En Túnez, además, han sido desmentidos todos los que afirman que los pueblos árabes no están preparados todavía para el ejercicio de la democracia. Dentro de esa tendencia no han faltado ignorantes que, dándoselas de expertos, aseguran que mientras no aparezca una reforma religiosa como la que tuvo lugar en Europa, los países islámicos no accederán a la vida democrática. Lamentables opiniones que confunden dos hechos muy distintos: la secularización y la reforma religiosa.

Para que haya una reforma religiosa se requiere en primer lugar de un poder central. Pero en el espacio sunita, el de la confesión mayoritaria del mundo islámico, no existe nada parecido a un Papado (¿contra quién va a ser hecha la Reforma?) En segundo lugar, se requiere de una reinterpretación de los textos sagrados, hecho que en Europa solo fue posible porque Lutero tradujo la Biblia del griego al alemán. El Corán en cambio no puede ser traducido al árabe porque ya está escrito en árabe.

En los países islámicos no habrá reforma religiosa, pero sí puede existir, y de hecho existe en diversos países, una separación entre las competencias civiles y las religiosas. Hasta el más fanático defensor de la Sharía sabe, por ejemplo, que en el Corán no va a encontrar ninguna palabra que sirva para regular el tráfico automovilístico. De tal manera, una secularización sin reforma religiosa es perfectamente posible. En el mundo judío, es otro ejemplo, no ha habido una reforma religiosa, lo que no impide que Israel sea regido por una constitución civil. En clave de síntesis: la reforma religiosa es un hecho teológico; la secularización, o separación del poder civil con respecto al religioso, es un hecho institucional y constitucional.

Por otra parte, si bien la secularización puede ser condición para la democracia, no lleva de por sí a la democracia. No debemos olvidar que durante el nazismo existió una estricta separación entre las confesiones católicas y protestantes con respecto al Estado. Luego, la democracia, esa es la idea, no surge de una reforma religiosa, y solo en parte de una secularización. La democracia surge más bien del convencimiento profundo de los actores políticos de un país, quienes, para dirimir sus divergencias, por más agudas que estas sean, acuerdan habitar un espacio común, institucional y legalmente regulado. Como hoy en Túnez.

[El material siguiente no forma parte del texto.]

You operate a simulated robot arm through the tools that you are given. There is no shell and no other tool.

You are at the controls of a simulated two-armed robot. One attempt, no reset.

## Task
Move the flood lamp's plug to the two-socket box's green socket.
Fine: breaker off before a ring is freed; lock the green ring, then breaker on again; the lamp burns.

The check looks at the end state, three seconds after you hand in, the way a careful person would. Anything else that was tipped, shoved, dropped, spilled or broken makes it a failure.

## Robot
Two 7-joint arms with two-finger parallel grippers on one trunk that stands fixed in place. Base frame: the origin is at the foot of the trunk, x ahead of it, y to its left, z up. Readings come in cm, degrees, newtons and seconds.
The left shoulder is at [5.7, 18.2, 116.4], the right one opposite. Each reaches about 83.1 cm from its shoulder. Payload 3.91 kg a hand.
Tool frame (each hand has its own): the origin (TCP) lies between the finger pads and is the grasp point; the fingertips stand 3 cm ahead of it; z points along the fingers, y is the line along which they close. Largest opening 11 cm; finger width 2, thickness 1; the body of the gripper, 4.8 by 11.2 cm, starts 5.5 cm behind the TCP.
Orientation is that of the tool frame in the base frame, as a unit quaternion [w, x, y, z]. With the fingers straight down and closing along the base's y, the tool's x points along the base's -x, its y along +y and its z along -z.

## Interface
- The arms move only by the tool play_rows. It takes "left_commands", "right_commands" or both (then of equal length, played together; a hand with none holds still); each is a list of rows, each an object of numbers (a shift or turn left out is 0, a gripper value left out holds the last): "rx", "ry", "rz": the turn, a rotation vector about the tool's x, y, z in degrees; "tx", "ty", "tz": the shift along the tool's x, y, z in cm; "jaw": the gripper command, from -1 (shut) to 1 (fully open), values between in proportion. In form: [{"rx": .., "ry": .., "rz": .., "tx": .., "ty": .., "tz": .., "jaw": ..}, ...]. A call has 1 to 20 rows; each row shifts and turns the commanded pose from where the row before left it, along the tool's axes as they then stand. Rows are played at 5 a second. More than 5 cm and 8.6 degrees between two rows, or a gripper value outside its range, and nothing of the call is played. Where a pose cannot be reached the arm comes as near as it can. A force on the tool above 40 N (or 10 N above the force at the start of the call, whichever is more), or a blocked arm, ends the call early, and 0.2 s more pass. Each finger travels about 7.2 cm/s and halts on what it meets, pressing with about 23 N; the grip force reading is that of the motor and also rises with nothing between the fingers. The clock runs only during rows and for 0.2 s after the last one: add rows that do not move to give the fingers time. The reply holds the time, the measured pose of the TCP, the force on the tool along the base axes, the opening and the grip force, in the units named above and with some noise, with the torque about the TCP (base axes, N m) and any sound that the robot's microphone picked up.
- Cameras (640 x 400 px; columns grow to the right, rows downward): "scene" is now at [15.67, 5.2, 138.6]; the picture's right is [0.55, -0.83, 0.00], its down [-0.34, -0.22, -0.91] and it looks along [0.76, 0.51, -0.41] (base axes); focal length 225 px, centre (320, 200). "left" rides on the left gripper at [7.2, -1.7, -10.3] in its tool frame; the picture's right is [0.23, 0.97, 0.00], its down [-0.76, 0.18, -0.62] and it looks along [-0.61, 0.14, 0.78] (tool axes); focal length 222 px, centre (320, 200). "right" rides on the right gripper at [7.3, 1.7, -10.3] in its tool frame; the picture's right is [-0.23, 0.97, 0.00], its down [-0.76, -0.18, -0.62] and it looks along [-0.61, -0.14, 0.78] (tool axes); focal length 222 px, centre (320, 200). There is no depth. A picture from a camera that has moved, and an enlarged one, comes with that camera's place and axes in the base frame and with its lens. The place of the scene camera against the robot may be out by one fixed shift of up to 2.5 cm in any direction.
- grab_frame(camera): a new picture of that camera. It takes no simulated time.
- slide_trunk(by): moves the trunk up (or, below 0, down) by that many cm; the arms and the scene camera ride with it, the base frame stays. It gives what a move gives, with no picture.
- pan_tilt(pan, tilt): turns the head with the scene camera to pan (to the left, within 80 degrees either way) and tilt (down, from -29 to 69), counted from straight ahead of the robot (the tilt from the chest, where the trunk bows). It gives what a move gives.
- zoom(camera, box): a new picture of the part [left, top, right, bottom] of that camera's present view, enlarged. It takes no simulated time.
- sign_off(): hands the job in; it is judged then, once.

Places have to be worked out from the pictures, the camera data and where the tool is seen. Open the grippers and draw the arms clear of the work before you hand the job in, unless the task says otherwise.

“Hay que hacer todo lo que las leyes prescriben, pero no todo lo que las leyes permiten”, escribió Immanuel Kant. Con eso el gran filósofo reconocía la importancia política de una moral que existe, no por sobre las leyes, pero sí más allá de las leyes. Esa moral ha sido,de un modo u otro, institucionalizada por todas las religiones del mundo. Después de Kant ya sabemos que el problema es aún más serio: ¿hay que obedecer a leyes inmorales como las que fueron dictadas bajo los sistemas totalitarios del siglo XX, solo porque forman parte de una Constitución civil?

El convencimiento de que detrás del poder legal no hay ningún otro poder ha servido para legitimar a las más espantosas dictaduras. Lo mismo ha ocurrido en países en donde solo priman leyes religiosas que desconocen a las civiles. Luego, ni el imperio de la ley religiosa ni el imperio de la ley civil garantizan de por sí la vida democrática. Solo la coexistencia pacífica entre ambas leyes crea algunas necesarias condiciones.

Eso es lo que está sucediendo en Túnez. Tanto creyentes como constitucionalistas han entendido que los unos no pueden prescindir de los otros en el espacio compartido de una nación común. En ese sentido el milagro de Túnez no solo puede servir de lección a los países islámicos. Quizás también a determinados países occidentales en los cuales algunos gobernantes imaginan que, por el hecho de estar enchufados en el poder, todo les está permitido.